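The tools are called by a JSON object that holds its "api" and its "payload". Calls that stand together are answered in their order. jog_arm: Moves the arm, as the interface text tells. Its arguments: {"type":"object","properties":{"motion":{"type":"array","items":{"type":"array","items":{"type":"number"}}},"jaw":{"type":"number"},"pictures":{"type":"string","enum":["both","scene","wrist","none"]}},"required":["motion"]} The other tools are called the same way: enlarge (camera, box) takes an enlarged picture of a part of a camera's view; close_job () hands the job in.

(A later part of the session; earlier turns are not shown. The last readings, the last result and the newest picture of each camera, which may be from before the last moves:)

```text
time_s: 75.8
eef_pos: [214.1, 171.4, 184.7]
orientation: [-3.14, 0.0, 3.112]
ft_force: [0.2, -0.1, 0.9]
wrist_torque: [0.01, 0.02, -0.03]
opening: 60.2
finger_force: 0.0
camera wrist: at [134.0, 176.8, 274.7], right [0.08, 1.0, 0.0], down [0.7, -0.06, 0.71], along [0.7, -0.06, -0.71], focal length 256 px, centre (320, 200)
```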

To do. Output the lines above verbatim and in full.

Right answer.
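The tools are called by a JSON object that holds its "api" and its "payload". Calls that stand together are answered in their order. jog_arm: Moves the arm, as the interface text tells. Its arguments: {"type":"object","properties":{"motion":{"type":"array","items":{"type":"array","items":{"type":"number"}}},"jaw":{"type":"number"},"pictures":{"type":"string","enum":["both","scene","wrist","none"]}},"required":["motion"]} The other tools are called the same way: enlarge (camera, box) takes an enlarged picture of a part of a camera's view; close_job () hands the job in.

(A later part of the session; earlier turns are not shown. The last readings, the last result and the newest picture of each camera, which may be from before the last moves:)

```text
time_s: 75.8
eef_pos: [214.1, 171.4, 184.7]
orientation: [-3.14, 0.0, 3.112]
ft_force: [0.2, -0.1, 0.9]
wrist_torque: [0.01, 0.02, -0.03]
opening: 60.2
finger_force: 0.0
camera wrist: at [134.0, 176.8, 274.7], right [0.08, 1.0, 0.0], down [0.7, -0.06, 0.71], along [0.7, -0.06, -0.71], focal length 256 px, centre (320, 200)
```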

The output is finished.